Comment on tombe dans le chaudron de la musique tchèque ? En douceur et par bonheur ! Tout simplement pour ce qui me concerne en jouant en orchestre symphonique (Orchestre Lamoureux (3)) l'un des plus beaux solos de tout le répertoire pour cor anglais, celui de la Symphonie du Nouveau Monde de Dvořák. Dvořák n'avait pas prévu initialement de le donner au cor anglais... mais nous l'avons, nous le gardons ! Ce fut le début de cette incroyable aventure qui continue aujourd'hui plus que jamais. Et dire que je ne savais rien sur ce compositeur à ma grande honte !

(3) Au début du siècle, l'un des tous premiers orchestres symphoniques français à avoir programmé des œuvres de Dvorák grâce à son chef fondateur Charles Lamoureux.

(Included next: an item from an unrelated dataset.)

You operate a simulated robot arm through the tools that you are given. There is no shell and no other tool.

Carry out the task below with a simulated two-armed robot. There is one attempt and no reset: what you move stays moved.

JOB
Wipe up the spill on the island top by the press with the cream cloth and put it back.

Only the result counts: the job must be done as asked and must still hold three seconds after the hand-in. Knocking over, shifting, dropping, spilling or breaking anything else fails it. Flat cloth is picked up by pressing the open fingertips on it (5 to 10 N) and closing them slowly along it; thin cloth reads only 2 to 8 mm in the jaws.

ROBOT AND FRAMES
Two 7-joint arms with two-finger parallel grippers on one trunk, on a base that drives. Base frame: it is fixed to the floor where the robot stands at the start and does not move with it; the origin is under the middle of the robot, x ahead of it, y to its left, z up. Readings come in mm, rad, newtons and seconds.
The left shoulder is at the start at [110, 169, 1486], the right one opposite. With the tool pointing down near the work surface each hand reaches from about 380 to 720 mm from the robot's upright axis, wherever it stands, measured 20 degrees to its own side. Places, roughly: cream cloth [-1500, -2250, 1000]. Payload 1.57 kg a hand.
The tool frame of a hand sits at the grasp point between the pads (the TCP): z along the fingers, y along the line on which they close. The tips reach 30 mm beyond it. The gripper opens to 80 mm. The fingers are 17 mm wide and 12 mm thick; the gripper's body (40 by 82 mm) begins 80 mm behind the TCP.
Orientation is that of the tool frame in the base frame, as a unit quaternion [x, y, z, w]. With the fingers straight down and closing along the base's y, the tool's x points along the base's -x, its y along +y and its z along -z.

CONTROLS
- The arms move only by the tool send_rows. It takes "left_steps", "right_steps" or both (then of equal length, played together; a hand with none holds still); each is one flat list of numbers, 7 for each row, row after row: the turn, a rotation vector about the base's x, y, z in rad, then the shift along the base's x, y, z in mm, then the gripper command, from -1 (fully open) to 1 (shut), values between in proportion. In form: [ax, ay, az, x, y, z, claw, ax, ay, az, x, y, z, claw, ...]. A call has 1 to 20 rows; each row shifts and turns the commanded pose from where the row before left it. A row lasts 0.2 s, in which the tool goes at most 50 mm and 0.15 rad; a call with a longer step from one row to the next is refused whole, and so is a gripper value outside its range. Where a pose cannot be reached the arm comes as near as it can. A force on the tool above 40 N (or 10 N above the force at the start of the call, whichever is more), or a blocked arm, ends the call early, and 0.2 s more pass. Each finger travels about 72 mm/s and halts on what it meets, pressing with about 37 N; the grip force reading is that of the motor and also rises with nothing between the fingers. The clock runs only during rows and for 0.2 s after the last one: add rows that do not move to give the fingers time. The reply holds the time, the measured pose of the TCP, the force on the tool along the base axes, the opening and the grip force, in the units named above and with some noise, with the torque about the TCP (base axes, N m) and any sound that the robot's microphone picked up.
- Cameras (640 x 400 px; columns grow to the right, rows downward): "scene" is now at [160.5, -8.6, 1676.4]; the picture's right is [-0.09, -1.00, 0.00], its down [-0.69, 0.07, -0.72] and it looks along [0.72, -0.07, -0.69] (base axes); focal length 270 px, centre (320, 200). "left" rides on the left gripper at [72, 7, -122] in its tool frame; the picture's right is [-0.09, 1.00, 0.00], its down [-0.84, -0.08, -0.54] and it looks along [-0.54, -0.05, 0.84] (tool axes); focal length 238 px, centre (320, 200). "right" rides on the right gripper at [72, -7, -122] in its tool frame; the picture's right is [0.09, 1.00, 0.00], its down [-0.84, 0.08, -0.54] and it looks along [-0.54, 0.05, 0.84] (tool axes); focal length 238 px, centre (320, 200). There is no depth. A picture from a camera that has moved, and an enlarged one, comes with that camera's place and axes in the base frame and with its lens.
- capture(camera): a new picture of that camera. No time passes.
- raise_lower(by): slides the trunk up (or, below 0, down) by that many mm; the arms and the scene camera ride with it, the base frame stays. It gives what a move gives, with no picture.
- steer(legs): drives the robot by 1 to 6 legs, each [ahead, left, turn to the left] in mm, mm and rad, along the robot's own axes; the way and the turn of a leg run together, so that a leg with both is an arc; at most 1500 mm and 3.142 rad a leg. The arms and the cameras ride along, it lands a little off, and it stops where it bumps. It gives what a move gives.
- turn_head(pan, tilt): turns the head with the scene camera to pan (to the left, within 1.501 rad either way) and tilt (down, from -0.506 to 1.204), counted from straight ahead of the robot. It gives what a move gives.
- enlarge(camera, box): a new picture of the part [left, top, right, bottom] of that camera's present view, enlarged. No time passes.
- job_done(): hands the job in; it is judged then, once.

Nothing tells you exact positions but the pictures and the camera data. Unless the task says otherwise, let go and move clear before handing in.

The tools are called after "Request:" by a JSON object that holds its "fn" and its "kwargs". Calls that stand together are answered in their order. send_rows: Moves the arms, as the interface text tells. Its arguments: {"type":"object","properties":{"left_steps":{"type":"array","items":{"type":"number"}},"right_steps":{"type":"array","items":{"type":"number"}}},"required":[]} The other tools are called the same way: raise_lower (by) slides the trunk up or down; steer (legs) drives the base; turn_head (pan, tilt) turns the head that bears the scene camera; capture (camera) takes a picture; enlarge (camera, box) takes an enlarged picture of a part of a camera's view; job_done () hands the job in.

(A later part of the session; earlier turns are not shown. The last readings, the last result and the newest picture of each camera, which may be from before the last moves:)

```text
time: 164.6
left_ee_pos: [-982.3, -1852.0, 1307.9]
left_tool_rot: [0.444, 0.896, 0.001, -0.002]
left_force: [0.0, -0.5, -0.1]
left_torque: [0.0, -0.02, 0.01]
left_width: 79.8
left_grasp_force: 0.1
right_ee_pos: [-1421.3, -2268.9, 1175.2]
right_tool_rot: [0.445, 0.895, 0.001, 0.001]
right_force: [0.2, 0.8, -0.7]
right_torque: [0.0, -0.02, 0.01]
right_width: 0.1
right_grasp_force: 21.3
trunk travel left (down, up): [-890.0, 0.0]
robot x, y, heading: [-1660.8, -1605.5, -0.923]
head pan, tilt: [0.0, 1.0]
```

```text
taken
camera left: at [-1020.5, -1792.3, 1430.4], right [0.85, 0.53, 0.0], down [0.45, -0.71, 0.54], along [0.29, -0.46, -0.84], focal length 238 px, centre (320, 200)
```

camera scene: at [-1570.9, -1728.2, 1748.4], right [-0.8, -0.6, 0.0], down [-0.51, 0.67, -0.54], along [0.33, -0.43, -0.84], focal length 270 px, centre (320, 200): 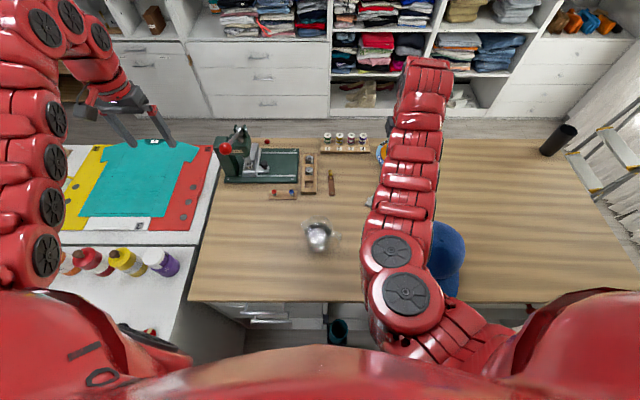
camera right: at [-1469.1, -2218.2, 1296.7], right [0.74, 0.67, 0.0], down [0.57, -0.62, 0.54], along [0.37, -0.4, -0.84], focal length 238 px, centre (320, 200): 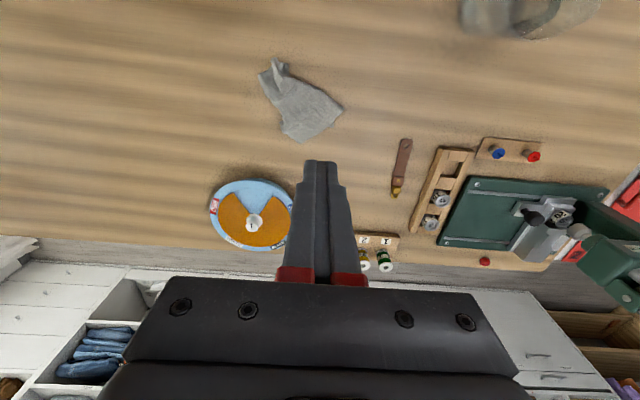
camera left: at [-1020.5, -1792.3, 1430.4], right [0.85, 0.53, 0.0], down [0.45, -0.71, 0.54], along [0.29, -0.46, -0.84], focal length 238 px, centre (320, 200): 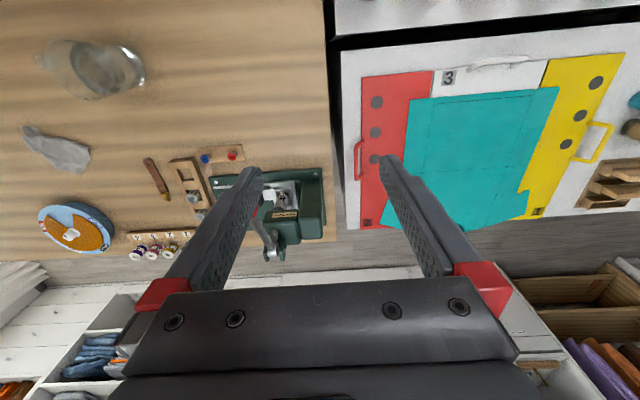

Plusieurs bourses dont celles du ministère des affaires étrangères m'ont conduit à Prague, à l'université, en Bohême, en Moravie entre 1990 et 1993 où j'ai découvert que le 18ème siècle et le début du 19ème avaient été un véritable âge d'or de la musique pour hautbois et ensembles d'instruments à vent. Quelle incroyable effervescence autour de ce répertoire dont un bon nombre de manuscrits sont conservés (et éparpillés...) dans les bibliothèques des châteaux et des couvents. Grâce aux bibliothécaires et à l'attentive bienveillance de musiciens et musicologues tchèques passionnés et cultivés (Mirek Hosek, Julius Hulek, František Maly, Zdeněk Šesták, Jiří Mikulas, Jiří Zaloha, Cyril Mesic, Zuzana Petraskova, j'en oublie... Tant de rencontres, de générosité désintéressée si typique des gens de Bohême et de Moravie et de moments d'amitié incroyables !) j'ai pu collecter des informations sur un certain nombre de musiciens, hautboïstes, instrumentistes à vent, compositeurs, accéder et lire des manuscrits, des catalogues d'inventaires, obtenir des microfims... et constituer peu à peu au fil des recherches et des mois de travail un matériel qui sert depuis aux activités de diffusion et d'enregistrements de l'Ensemble Philidor. Bien sûr, toute la musique tchèque n'est pas en Bohême, ce répertoire est disséminé un peu partout en Europe (Italie, Allemagne, Suède, Russie, Pays-Bas, Suisse, France - voir à la BN mais pas seulement..) jusqu'aux Etats-Unis, en fait un peu partout où les compositeurs tchèques ont exercé leur talent. Etre instrumentiste à vent originaire de Bohême au 18ème était un gage de qualité et les musiciens tchèques n'avaient ainsi pas de problème pour trouver des emplois bien mieux payés à l'étranger que chez eux (je pense aux Stamic, Rosetti, Vent, Fiala, Reicha, Krommer, Triebensee, Druzecky, Mysliveček...).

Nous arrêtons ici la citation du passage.